I like how sand batteries are the equivalent of sleeping on the ashes of your fire

octaane 2 hours ago

It's probably my ignorance about this sector, but I do find it impressive that they are getting that much storage capacity in a small area:

> "This latest project will use locally available natural sand, held in a container 14m high and 15m wide."

pythonguython 2 hours ago

A website called energy-storage dot news should not be mixing up energy and power

Ericson2314 2 hours ago

EU is going to have to either

- embrace nuclear

- embrace North Africa, admitting them as member states, and doing massive solar there, and doing massive grid expansion to carry it north. And then in top of that, will their way to sufficient storage like the rest of us.

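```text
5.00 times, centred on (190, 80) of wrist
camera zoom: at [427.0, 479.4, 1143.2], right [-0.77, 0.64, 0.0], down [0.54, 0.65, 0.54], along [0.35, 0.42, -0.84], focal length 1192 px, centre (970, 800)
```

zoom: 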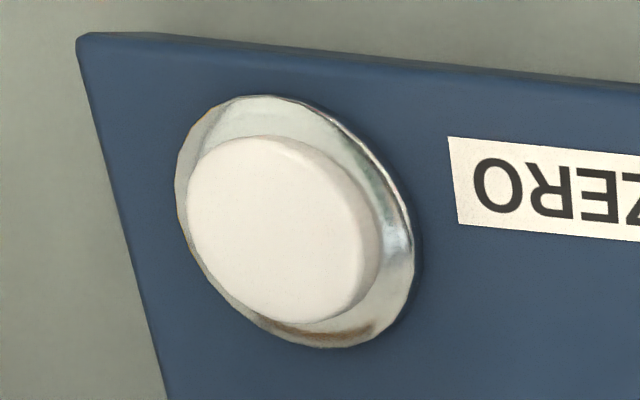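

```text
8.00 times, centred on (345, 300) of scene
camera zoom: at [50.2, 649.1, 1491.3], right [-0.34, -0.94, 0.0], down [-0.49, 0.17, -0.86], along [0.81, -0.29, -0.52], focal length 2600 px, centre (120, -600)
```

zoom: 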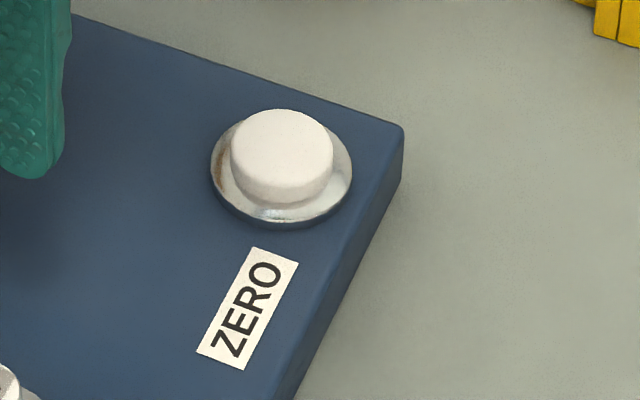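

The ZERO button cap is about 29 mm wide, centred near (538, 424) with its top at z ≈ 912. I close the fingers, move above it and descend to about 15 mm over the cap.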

We'll see what they choose :D

  • energy123 2 hours ago

    EU does have trouble with solar seasonality, but wind is seasonally anti-correlated with solar, and the geospatial correlation between different wind turbines drops off more than linearly with distance, and the EU covers a very large land mass as-is. You can also over-build solar inside Europe to have reasonable collection during winter.

    I also see no reason to admit North African states into the EU before an agreement can be reached about transporting solar. The geopolitical risks have always been about other states severing the link during a conflict with you, and less about the parties to the deal reneging. So whether Morocco or Algeria is part of the EU is quite immaterial to the risk profile.

    This kind of thing really does need simulation modelling to be reasoned about properly. The one thing I am confident in saying is that these single sentence just-so stories about what is and isn't a good idea are going to be wrong, because the fundamental principle is statistical diversification, which needs to be approached through simulation rather than through words.

    • pfdietz an hour ago

      Here's your modeling site:

      https://model.energy/

      It's helpful to have two flavors of storage; one short term and efficient (batteries), one long term with low capex (hydrogen, thermal). The last is the most undeveloped but there are promising ideas.